#### [Stated problem 1]
Transcribe the page text beginning at "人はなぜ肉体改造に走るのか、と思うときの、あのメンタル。". Stop after "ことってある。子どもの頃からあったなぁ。".
#### [Stated problem 2]
Pick up the page text at the point where it stops and go on.

#### [Page text]

>>>>

人はなぜ肉体改造に走るのか、と思うときの、あのメンタル。
あれがしっかり「哀しみ」として書かれていて泣ける。せつないなぁもぅ。読みながら「優雅な肉体が最高の復讐である」という俳優さんの本を思い出しました。
漠然と唐突に他者からの評価を手触りとして得たくなって行動を起こし、孤立する。そういうことってある。子どもの頃からあったなぁ。
あのときあんなことをしたあの人、こんなことをしたあの人、そしてわたし。痛いなぁ、やっちまったなぁ、黒歴史だなぁ。こういう記憶の溶解はあまり気持ちのよいものではない。はずなのに…、笑えるのだからすごい。笑える短編ばかり。
ひとつ、生徒がとてもやさしい先生から「寄り掛かっていいのはここまで」と明確に臨界点を示される話があって、どきどきしました。
人前で怒りをあらわにすることのないアイドルのようなインド人のヨガの先生が、アジャストをしながら練習者に「NO! 思いっきり寄りかかるな」と言ったのを見た、たった一度の静かな衝撃。英語だったけど、そんな感じであったなぁ。

<<<<

#### [Source material]
>>>>

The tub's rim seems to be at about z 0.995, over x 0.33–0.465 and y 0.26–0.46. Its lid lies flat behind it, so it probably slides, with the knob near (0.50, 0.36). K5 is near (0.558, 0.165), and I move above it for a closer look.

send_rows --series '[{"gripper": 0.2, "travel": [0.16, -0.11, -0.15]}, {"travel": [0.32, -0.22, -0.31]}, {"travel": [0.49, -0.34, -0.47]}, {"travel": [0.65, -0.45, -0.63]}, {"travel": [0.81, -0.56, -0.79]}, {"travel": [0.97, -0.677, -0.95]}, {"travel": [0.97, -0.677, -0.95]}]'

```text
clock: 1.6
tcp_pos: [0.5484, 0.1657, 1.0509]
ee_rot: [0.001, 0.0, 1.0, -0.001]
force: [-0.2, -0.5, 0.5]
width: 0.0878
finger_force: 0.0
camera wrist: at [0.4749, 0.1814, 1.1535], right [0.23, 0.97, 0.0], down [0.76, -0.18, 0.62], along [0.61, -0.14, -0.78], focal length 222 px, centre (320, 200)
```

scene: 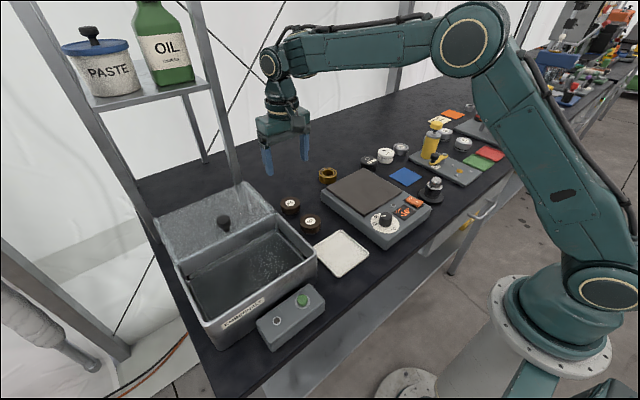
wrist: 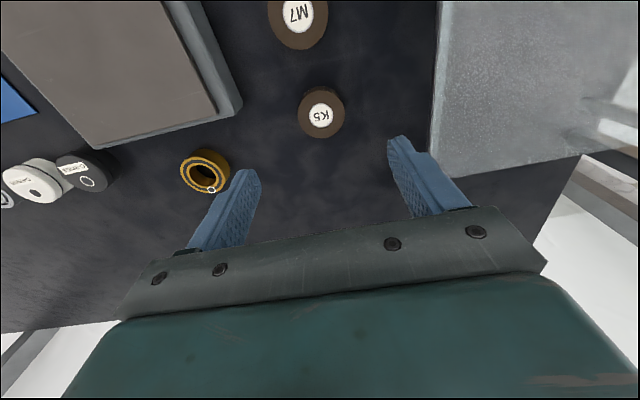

<<<<

#### [Final answer 1]
人はなぜ肉体改造に走るのか、と思うときの、あのメンタル。
あれがしっかり「哀しみ」として書かれていて泣ける。せつないなぁもぅ。読みながら「優雅な肉体が最高の復讐である」という俳優さんの本を思い出しました。
漠然と唐突に他者からの評価を手触りとして得たくなって行動を起こし、孤立する。そういうことってある。子どもの頃からあったなぁ。

#### [Final answer 2]
どんな職種でも、成功している人にじわじわ近づいてチャンスをつかみたいと考えている人はいるもの。
そんな人がこの短編のなかのデザイナーの話を読むと、ものすごい追体験ができます。あなたがまだ20代なら、たぶん5年くらい得をします。ほんとうに。
先生はもっと自分の意見に耳を傾けるべきと思いながら先生の記憶にツメ跡を残そうとする行為を繰り返す、そんなセコいマインドが先生からはどう見えているか。この種の怒りを抑えることのむずかしさは同じ立場にならないとわからないことだろうに、まるでその立場になったかのように見せてくれる。
いろいろあるけど、おおむね大丈夫。世のなかは、生あたたかいから大丈夫。
といわれたような気分になる物語ばかり。ものすごい余韻。
ものすごい余韻だよぉー。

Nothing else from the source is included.